Wages and benefits have been moving up smartly, but only in nominal terms. As the economics researchers Jason Furman and Wilson Powell III pointed out in an analysis for the Petersen Institute, total compensation is 0.6 percent below its December 2019 level after adjusting for inflation. Irwin wrote that economists see rising wages and rising prices as “two sides of the same coin.” For most people, though, the net effect in today’s economy is that the coins they are getting don’t go as far.
It stands to reason that changes in the real value of wages would have a bigger effect on public sentiment than changes in the unemployment rate. The number of people paying more at the pump and the grocery store is much larger than the number of people who have gotten new jobs.

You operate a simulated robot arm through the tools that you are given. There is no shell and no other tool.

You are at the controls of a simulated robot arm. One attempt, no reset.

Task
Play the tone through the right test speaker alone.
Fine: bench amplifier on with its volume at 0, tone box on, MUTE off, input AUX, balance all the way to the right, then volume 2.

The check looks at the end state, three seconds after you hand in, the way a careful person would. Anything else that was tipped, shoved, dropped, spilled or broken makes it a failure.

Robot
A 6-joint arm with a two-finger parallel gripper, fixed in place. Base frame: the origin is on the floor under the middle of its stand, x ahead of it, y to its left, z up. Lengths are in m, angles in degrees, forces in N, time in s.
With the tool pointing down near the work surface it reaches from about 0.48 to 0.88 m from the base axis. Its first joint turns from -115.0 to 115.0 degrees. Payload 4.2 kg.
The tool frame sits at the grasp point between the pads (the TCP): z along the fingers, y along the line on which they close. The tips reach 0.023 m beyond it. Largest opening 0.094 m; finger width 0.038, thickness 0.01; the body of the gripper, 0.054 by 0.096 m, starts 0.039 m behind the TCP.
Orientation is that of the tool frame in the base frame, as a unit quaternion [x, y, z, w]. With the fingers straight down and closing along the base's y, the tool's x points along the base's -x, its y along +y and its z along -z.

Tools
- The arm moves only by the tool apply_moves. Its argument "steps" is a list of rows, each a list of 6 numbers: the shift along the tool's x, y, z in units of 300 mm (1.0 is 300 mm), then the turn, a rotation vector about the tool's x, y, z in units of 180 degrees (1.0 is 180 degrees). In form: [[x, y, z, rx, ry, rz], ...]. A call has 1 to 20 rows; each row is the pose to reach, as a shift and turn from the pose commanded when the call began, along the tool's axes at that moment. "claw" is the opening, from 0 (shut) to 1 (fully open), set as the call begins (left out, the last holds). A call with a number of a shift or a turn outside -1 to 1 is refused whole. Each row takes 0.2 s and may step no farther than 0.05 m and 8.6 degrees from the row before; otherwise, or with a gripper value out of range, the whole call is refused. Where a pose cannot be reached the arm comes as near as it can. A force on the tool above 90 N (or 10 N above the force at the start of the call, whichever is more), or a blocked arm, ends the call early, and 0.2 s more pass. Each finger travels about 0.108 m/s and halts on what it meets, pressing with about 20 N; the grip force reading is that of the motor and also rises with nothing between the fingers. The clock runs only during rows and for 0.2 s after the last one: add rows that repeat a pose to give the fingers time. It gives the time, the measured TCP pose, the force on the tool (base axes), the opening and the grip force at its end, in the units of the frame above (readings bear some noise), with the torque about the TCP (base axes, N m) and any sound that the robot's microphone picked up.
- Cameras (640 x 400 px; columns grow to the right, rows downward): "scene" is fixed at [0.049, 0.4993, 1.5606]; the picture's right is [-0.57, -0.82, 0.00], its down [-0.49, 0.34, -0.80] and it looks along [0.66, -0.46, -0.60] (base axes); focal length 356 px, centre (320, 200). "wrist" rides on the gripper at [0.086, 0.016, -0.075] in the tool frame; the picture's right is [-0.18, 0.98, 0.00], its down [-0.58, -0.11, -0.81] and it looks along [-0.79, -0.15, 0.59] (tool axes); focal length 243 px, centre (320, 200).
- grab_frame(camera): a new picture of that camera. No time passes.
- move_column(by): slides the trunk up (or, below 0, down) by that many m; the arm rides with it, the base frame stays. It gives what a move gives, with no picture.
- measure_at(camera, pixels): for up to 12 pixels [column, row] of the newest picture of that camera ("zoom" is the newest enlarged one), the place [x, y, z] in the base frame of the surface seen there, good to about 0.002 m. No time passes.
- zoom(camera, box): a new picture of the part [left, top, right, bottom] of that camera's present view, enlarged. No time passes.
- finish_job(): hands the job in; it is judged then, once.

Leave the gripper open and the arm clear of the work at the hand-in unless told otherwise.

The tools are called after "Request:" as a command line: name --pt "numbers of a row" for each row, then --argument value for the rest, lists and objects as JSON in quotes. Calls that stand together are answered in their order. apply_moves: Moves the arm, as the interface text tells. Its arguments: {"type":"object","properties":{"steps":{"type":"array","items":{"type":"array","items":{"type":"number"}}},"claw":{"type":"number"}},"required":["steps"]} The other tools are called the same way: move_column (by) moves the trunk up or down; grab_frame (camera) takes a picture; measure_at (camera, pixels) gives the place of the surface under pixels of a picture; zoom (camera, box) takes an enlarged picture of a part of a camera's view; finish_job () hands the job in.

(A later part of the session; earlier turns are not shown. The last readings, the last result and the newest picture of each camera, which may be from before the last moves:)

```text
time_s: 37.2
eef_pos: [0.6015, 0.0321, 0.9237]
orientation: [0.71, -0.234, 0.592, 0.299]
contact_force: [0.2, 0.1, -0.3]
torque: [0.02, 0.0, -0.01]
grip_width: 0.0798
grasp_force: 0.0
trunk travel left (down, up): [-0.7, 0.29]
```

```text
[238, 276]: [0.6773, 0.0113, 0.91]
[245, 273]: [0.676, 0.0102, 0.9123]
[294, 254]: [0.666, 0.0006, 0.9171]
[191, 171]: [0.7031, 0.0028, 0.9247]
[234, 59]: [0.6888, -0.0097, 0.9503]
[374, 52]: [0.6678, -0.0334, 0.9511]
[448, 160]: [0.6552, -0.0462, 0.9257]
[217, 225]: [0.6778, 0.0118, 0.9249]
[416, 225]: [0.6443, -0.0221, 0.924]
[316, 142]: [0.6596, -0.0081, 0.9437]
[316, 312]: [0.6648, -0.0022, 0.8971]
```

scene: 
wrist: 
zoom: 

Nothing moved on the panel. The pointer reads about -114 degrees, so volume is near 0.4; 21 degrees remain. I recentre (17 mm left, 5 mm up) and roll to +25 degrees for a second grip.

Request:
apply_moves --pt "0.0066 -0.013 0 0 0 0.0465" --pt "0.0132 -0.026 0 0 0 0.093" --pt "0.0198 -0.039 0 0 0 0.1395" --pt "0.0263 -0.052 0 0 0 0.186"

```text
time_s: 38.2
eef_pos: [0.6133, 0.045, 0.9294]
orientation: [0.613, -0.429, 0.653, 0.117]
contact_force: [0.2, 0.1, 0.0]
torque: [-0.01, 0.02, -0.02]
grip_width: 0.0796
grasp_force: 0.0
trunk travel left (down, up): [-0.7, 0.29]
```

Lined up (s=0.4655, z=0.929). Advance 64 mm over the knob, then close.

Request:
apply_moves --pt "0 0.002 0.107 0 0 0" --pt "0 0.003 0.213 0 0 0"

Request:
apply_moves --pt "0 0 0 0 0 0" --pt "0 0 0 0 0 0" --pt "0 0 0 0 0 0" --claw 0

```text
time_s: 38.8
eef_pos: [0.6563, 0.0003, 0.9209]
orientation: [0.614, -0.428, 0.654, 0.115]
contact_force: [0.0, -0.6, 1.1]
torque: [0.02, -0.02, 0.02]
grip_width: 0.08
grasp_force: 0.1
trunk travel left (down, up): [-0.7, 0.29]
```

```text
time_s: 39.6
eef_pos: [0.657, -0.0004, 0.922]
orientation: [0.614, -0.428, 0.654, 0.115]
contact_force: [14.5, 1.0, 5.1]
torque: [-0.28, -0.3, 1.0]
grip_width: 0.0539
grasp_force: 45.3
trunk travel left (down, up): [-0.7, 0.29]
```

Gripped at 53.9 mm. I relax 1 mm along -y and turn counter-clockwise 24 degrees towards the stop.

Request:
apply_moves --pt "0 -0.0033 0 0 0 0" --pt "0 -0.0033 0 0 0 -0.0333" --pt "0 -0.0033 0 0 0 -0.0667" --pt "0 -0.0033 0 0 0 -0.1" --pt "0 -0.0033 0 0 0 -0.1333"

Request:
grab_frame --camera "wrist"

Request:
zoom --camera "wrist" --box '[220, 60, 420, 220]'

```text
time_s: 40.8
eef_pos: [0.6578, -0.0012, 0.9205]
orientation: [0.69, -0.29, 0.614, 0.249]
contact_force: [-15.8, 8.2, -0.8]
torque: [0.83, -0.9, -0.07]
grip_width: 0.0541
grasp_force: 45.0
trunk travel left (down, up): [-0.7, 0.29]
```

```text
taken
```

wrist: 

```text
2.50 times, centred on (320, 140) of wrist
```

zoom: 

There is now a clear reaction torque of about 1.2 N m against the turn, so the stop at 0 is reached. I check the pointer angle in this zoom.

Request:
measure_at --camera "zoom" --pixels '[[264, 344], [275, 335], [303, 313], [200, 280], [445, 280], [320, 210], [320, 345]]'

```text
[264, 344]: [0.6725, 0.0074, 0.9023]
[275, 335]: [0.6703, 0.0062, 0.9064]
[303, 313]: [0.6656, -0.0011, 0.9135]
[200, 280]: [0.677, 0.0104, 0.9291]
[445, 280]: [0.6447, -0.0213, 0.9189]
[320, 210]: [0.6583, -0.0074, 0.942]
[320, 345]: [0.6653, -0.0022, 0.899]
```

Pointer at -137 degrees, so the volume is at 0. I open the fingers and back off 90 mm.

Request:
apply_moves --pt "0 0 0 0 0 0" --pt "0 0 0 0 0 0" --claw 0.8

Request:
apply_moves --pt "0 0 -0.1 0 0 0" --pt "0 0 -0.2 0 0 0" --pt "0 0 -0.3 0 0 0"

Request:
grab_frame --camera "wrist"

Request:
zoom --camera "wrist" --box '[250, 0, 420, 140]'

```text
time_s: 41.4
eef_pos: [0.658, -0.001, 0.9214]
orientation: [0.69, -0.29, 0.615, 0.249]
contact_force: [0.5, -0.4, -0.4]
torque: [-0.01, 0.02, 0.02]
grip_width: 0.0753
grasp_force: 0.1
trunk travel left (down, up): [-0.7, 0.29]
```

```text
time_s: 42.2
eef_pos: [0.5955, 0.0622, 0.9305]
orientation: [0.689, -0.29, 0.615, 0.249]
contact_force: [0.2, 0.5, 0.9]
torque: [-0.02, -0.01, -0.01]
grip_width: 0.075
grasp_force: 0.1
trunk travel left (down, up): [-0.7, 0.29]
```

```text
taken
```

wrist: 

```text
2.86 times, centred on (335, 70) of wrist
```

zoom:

One complication in this story is that people’s financial conditions have improved, thanks to the extensive transfer payments that the federal government implemented during the pandemic. It may be, though, that people don’t see those transfers as substitutes for a continuing stream of income that they feel they are earning.
The simplest explanation for why the public thinks it’s a bad economy is that, for most people, it’s a bad economy. We don’t need to come up with a theory about the effects of modern partisanship on views of the business cycle, any more than we needed such a theory in 2006 or 2014. We need only consult the great democratic maxim: The foot knows best where the shoe pinches.